Your objective => Copy all of the material below exactly.

::::::::

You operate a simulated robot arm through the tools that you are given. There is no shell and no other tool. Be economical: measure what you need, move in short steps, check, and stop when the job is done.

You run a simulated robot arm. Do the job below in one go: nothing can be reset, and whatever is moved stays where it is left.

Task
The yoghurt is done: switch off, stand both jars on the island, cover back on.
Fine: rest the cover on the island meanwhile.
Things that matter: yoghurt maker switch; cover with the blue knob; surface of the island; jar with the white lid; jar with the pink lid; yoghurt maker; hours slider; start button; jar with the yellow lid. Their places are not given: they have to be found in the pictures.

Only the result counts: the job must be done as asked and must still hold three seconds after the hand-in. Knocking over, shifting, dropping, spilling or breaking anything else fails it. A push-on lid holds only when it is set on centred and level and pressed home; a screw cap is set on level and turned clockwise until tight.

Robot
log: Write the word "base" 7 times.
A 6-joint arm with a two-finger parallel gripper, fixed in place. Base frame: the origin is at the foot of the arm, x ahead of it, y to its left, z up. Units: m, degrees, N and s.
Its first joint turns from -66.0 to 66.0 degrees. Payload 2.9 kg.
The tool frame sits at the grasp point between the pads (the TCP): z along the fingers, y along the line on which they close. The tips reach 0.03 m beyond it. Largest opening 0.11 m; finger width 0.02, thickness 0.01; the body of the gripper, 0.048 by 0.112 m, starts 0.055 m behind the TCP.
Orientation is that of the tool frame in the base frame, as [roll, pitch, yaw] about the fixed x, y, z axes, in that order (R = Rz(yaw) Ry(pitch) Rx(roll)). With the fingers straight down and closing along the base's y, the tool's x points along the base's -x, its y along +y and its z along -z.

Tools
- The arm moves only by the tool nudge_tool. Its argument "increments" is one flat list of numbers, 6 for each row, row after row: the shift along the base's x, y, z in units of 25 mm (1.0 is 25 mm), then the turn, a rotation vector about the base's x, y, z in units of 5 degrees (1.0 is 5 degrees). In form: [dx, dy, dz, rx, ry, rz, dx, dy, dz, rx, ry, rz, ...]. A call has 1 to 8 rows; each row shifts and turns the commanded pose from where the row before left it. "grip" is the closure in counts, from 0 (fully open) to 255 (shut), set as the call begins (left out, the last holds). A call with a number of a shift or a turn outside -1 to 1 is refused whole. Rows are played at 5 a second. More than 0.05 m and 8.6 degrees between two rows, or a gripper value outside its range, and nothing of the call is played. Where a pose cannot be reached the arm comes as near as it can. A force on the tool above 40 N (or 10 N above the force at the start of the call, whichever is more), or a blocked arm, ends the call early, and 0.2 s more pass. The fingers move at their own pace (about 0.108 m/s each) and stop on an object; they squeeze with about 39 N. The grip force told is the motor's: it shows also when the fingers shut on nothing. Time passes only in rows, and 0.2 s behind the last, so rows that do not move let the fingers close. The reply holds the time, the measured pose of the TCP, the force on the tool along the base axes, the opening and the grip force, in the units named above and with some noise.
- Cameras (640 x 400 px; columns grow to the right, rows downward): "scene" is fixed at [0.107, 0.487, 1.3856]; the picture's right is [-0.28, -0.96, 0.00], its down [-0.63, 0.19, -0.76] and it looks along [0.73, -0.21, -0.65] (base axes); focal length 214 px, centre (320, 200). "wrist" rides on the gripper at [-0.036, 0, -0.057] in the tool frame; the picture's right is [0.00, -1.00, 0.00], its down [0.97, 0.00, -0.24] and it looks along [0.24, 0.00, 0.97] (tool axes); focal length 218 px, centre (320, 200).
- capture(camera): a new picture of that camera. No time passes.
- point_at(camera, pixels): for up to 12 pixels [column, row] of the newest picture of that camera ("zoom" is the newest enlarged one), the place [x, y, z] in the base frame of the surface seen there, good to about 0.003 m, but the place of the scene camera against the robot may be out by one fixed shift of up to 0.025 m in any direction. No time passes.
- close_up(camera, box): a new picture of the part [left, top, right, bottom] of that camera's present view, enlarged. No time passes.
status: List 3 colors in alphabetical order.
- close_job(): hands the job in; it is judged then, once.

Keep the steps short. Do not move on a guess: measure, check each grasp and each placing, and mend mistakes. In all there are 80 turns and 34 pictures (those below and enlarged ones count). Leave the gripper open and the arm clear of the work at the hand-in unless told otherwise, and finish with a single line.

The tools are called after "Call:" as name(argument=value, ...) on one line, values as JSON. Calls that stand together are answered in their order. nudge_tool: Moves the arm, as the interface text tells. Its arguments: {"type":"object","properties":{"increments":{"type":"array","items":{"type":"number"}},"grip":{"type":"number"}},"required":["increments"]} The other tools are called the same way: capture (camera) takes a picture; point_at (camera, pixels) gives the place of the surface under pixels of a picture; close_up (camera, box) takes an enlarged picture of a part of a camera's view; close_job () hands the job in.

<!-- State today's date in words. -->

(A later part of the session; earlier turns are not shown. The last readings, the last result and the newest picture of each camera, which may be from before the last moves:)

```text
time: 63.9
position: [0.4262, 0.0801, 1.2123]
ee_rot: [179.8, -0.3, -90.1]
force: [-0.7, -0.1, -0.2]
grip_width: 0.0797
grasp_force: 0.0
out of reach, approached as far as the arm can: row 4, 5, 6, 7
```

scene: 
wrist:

::::::::

Written solution =>
You operate a simulated robot arm through the tools that you are given. There is no shell and no other tool. Be economical: measure what you need, move in short steps, check, and stop when the job is done.

You run a simulated robot arm. Do the job below in one go: nothing can be reset, and whatever is moved stays where it is left.

Task
The yoghurt is done: switch off, stand both jars on the island, cover back on.
Fine: rest the cover on the island meanwhile.
Things that matter: yoghurt maker switch; cover with the blue knob; surface of the island; jar with the white lid; jar with the pink lid; yoghurt maker; hours slider; start button; jar with the yellow lid. Their places are not given: they have to be found in the pictures.

Only the result counts: the job must be done as asked and must still hold three seconds after the hand-in. Knocking over, shifting, dropping, spilling or breaking anything else fails it. A push-on lid holds only when it is set on centred and level and pressed home; a screw cap is set on level and turned clockwise until tight.

Robot
log: Write the word "base" 7 times.
A 6-joint arm with a two-finger parallel gripper, fixed in place. Base frame: the origin is at the foot of the arm, x ahead of it, y to its left, z up. Units: m, degrees, N and s.
Its first joint turns from -66.0 to 66.0 degrees. Payload 2.9 kg.
The tool frame sits at the grasp point between the pads (the TCP): z along the fingers, y along the line on which they close. The tips reach 0.03 m beyond it. Largest opening 0.11 m; finger width 0.02, thickness 0.01; the body of the gripper, 0.048 by 0.112 m, starts 0.055 m behind the TCP.
Orientation is that of the tool frame in the base frame, as [roll, pitch, yaw] about the fixed x, y, z axes, in that order (R = Rz(yaw) Ry(pitch) Rx(roll)). With the fingers straight down and closing along the base's y, the tool's x points along the base's -x, its y along +y and its z along -z.

Tools
- The arm moves only by the tool nudge_tool. Its argument "increments" is one flat list of numbers, 6 for each row, row after row: the shift along the base's x, y, z in units of 25 mm (1.0 is 25 mm), then the turn, a rotation vector about the base's x, y, z in units of 5 degrees (1.0 is 5 degrees). In form: [dx, dy, dz, rx, ry, rz, dx, dy, dz, rx, ry, rz, ...]. A call has 1 to 8 rows; each row shifts and turns the commanded pose from where the row before left it. "grip" is the closure in counts, from 0 (fully open) to 255 (shut), set as the call begins (left out, the last holds). A call with a number of a shift or a turn outside -1 to 1 is refused whole. Rows are played at 5 a second. More than 0.05 m and 8.6 degrees between two rows, or a gripper value outside its range, and nothing of the call is played. Where a pose cannot be reached the arm comes as near as it can. A force on the tool above 40 N (or 10 N above the force at the start of the call, whichever is more), or a blocked arm, ends the call early, and 0.2 s more pass. The fingers move at their own pace (about 0.108 m/s each) and stop on an object; they squeeze with about 39 N. The grip force told is the motor's: it shows also when the fingers shut on nothing. Time passes only in rows, and 0.2 s behind the last, so rows that do not move let the fingers close. The reply holds the time, the measured pose of the TCP, the force on the tool along the base axes, the opening and the grip force, in the units named above and with some noise.
- Cameras (640 x 400 px; columns grow to the right, rows downward): "scene" is fixed at [0.107, 0.487, 1.3856]; the picture's right is [-0.28, -0.96, 0.00], its down [-0.63, 0.19, -0.76] and it looks along [0.73, -0.21, -0.65] (base axes); focal length 214 px, centre (320, 200). "wrist" rides on the gripper at [-0.036, 0, -0.057] in the tool frame; the picture's right is [0.00, -1.00, 0.00], its down [0.97, 0.00, -0.24] and it looks along [0.24, 0.00, 0.97] (tool axes); focal length 218 px, centre (320, 200).
- capture(camera): a new picture of that camera. No time passes.
- point_at(camera, pixels): for up to 12 pixels [column, row] of the newest picture of that camera ("zoom" is the newest enlarged one), the place [x, y, z] in the base frame of the surface seen there, good to about 0.003 m, but the place of the scene camera against the robot may be out by one fixed shift of up to 0.025 m in any direction. No time passes.
- close_up(camera, box): a new picture of the part [left, top, right, bottom] of that camera's present view, enlarged. No time passes.
status: List 3 colors in alphabetical order.
- close_job(): hands the job in; it is judged then, once.

Keep the steps short. Do not move on a guess: measure, check each grasp and each placing, and mend mistakes. In all there are 80 turns and 34 pictures (those below and enlarged ones count). Leave the gripper open and the arm clear of the work at the hand-in unless told otherwise, and finish with a single line.

The tools are called after "Call:" as name(argument=value, ...) on one line, values as JSON. Calls that stand together are answered in their order. nudge_tool: Moves the arm, as the interface text tells. Its arguments: {"type":"object","properties":{"increments":{"type":"array","items":{"type":"number"}},"grip":{"type":"number"}},"required":["increments"]} The other tools are called the same way: capture (camera) takes a picture; point_at (camera, pixels) gives the place of the surface under pixels of a picture; close_up (camera, box) takes an enlarged picture of a part of a camera's view; close_job () hands the job in.

<!-- State today's date in words. -->

(A later part of the session; earlier turns are not shown. The last readings, the last result and the newest picture of each camera, which may be from before the last moves:)

```text
time: 63.9
position: [0.4262, 0.0801, 1.2123]
ee_rot: [179.8, -0.3, -90.1]
force: [-0.7, -0.1, -0.2]
grip_width: 0.0797
grasp_force: 0.0
out of reach, approached as far as the arm can: row 4, 5, 6, 7
```

scene: 
wrist:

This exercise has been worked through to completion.